Memoirs of a Mama Bear
Brilliance. Staring into flashes of memory. My kids when they were little. My son as a baby, how warm his round head would get when he was sleeping. My daughter not even five, and obsessed with black and white scary movies. The excitement of picking Halloween costumes, and their small faces seeing Christmas presents under the tree. Them peering over my shoulder as I did homework, asking when I would finish and come play. Knock-knock jokes, peanut-butter-and-jelly, velcro light-up shoes. Summer nights with roasted marshmallows and lightning bugs, movies, and popcorn. So many bags of popcorn.
The snowsuits and skinned knees, the spilled milk, and tickles. Wishing upon stars. How their little faces would cringe and their chins dimple as they tried not to cry. The first time they learned how to tear the wrapping paper off of presents. Them sneaking around in the morning trying not to wake me up “Shh, don’t wake up Mom!” Their intent expression while reading the back of cereal boxes as sunlight streams in the kitchen. The birthdays and bedtime stories and pancake breakfasts. Missing mittens and forgotten lunch boxes. Watching them smile as they climbed onto the school bus for the first time, and how tiny they looked reaching up towards the rail. How the bus sounded as it roared away, and how I cried when they were gone.
My son, born strong, silent, and stoic. Dark brown eyes blinking at me as he was placed on my chest. My daughter came with a full head of raven-black hair, loud and cantankerous, eyes of the deepest navy blue. My son’s first smile. And his reaction to me celebrating that smile. My daughter’s first words aside from mama: “tickle, tickle”… whispered from her high chair with a mushy Cheerio stuck to her round cheek.
The thousands of beautiful dandelion flower bouquets that I was gifted. Training wheels and then learning how to ride without them. Roller skates and scooters. The neighbor kids’ bikes laying all over the front yard and driveway. Letting them go for the first few (hundred) times: “… don’t forget — just to the stop sign and back — remember?”, and “… stay where you can see the house, ok?” Red or blue or purple-stained popsicle lips and eating the strawberries right out of my Aunt’s garden. Bullies and trouble with friends. Couch cuddles and snack time and cut up hot dogs. The sprinkler and playing with the hose. The first sleepovers and the hugs during pick up on the mornings after. The back door slamming from the constant in-and-out during ‘outside’ play. Laughing at Saturday morning cartoons and staying in pajamas all day. Falling into a pile of leaves on a warm autumn afternoon. Jumping higher because of new shoes. Hot chocolate, snowmen, and cold noses.
The ever-worn and ripped knees of my son’s pants from playing on the floor. The never-to-be-eradicated glitter fallen from my daughter’s headbands. Cold school day mornings, packing lunches, grapes, juice boxes, and Little Debbie snacks. Waking them up late to tell them it’s a snow day.
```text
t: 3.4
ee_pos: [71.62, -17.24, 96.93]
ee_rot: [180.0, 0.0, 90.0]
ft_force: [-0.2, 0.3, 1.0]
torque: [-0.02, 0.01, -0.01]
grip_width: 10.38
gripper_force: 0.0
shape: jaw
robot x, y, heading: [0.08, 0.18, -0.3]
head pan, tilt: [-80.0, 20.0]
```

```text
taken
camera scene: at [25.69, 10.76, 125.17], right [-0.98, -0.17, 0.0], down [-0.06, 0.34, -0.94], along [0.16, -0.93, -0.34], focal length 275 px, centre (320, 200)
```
Hot wheels, stuffed animals, dress-up clothes. Legos and crayons. Colored pages covering the refrigerator. Watching them pick gifts for their friends, the thought and effort for someone else energizing them. High school dances, prom, graduation, driver’s licenses. The moon following us on a night car ride. Checking under the bed for monsters and closing bedroom closet doors. Lost special blankets and late-night drinks of water. Their goofiness and grumpiness, the funny faces, and practical jokes. How excited they were when I came home from work. The hugs and enthusiasm, the sense that all was whole.
My daughter on stage at the choir concert, eyes bright under the stage lights. Looking back while driving and seeing their little heads resting against car windows, asleep on a long ride home. Making beds with clean sheets and tucking them in after a bath. The Friday night lights at my son’s high school football games “Go Warriors!” Stay-home sick days, their cheeks red as they napped in front of the TV on a blanket-covered couch. Playgrounds and swinging on the swingset, “Please Mom, just one more push…” Their inclination towards serious and difficult topics. How I wanted to shelter them but knew that I couldn’t. How carefully they listened as I spoke hard truths. How they sometimes spoke wisdom beyond their years. The moon reflecting in their eyes as they looked at the night sky and told me how much they loved the mystery of outer space. Their little voices telling me “I love you” as they glowed- meaning it with every atom of their being.
Childhood is gone so quickly that it takes a moment to even realize that it is gone. It seems never-ending from the middle of the story, from inside the day-to-day. Only in hindsight, can I see that I had chances to do better… perhaps because we always think we have time. We don’t realize when the last of something is happening. I don’t remember when I was given my last dandelion bouquet. When my daughter gets home from work, I will ask her to surprise me with one someday. She will roll her eyes and smile. And that will make me smile. Looking back, it’s a blur, a whirlwind. A fraction of time. A fraction of their lives — and just a fraction of mine, really. For only one split second, they were mine.